Goal: What do the lines from the top of the data through the line with "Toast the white" say? Quote them exactly and include both ends. Write them as strings in a JSON array, leaving out blank lines.

··· Source excerpt ···

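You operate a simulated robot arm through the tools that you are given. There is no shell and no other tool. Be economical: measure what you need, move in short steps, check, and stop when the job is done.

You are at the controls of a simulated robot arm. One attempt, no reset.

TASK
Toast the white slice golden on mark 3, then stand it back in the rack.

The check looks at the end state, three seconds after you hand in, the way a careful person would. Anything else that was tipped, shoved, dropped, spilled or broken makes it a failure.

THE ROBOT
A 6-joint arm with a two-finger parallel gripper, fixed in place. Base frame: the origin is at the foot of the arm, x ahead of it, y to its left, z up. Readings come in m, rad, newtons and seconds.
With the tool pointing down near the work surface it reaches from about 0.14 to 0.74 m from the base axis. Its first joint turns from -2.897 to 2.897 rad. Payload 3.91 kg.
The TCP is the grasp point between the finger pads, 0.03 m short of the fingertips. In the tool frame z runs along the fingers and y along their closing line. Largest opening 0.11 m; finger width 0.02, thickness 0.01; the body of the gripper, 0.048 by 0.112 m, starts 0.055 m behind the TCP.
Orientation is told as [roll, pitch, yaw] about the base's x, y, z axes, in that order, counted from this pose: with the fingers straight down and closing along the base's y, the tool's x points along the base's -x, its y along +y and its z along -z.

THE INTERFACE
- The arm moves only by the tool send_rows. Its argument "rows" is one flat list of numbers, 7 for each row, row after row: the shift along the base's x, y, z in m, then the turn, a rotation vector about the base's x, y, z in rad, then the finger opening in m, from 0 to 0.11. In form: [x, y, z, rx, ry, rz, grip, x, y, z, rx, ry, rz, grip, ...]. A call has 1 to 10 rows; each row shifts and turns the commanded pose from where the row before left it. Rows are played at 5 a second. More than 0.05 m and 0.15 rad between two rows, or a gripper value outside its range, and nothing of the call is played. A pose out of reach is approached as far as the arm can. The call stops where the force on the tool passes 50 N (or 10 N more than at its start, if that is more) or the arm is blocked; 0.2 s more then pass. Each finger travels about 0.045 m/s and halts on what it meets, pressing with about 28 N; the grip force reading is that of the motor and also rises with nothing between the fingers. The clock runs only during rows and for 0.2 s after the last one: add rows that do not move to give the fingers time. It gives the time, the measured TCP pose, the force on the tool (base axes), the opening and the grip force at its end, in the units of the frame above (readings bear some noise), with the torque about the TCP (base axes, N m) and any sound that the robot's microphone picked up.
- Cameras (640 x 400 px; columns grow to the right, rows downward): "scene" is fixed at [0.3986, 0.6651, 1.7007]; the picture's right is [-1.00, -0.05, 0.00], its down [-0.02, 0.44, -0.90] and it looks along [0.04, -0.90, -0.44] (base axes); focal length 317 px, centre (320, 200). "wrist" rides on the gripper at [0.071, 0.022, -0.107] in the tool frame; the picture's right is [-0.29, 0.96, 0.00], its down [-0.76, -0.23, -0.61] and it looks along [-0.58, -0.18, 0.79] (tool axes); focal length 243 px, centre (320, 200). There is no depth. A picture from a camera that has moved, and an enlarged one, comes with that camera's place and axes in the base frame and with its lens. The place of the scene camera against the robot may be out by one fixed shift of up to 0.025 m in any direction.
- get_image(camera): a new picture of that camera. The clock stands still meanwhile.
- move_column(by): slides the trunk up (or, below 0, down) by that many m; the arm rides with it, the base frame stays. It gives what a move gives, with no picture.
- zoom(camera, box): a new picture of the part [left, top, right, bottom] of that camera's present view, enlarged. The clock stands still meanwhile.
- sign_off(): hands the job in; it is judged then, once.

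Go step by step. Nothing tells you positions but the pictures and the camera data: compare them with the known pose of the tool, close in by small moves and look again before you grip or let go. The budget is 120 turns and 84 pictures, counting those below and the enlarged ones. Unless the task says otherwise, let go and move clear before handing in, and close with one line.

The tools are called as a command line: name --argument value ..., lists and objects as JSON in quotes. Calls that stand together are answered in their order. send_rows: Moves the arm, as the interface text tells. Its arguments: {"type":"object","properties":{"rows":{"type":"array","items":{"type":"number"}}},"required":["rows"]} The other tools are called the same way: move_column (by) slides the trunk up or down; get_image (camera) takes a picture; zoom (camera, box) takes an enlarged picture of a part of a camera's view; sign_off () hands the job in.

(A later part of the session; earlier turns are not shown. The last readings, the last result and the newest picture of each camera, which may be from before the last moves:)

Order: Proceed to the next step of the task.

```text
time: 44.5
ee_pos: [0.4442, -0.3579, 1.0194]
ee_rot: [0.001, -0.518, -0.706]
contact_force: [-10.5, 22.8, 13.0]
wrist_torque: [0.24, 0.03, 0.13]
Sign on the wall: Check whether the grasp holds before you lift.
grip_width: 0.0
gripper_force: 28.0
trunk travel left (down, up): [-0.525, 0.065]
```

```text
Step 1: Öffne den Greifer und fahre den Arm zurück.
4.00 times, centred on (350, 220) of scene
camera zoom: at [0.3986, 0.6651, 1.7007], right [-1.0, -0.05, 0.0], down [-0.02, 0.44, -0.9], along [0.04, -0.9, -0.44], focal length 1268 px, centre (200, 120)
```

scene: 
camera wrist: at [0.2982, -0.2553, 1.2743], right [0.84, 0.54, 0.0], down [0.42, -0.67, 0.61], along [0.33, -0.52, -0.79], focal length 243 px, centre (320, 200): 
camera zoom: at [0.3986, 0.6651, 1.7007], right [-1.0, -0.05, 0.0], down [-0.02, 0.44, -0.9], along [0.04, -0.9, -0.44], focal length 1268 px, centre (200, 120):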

···

Expected answer:
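[
  "You operate a simulated robot arm through the tools that you are given. There is no shell and no other tool. Be economical: measure what you need, move in short steps, check, and stop when the job is done.",
  "You are at the controls of a simulated robot arm. One attempt, no reset.",
  "TASK",
  "Toast the white slice golden on mark 3, then stand it back in the rack."
]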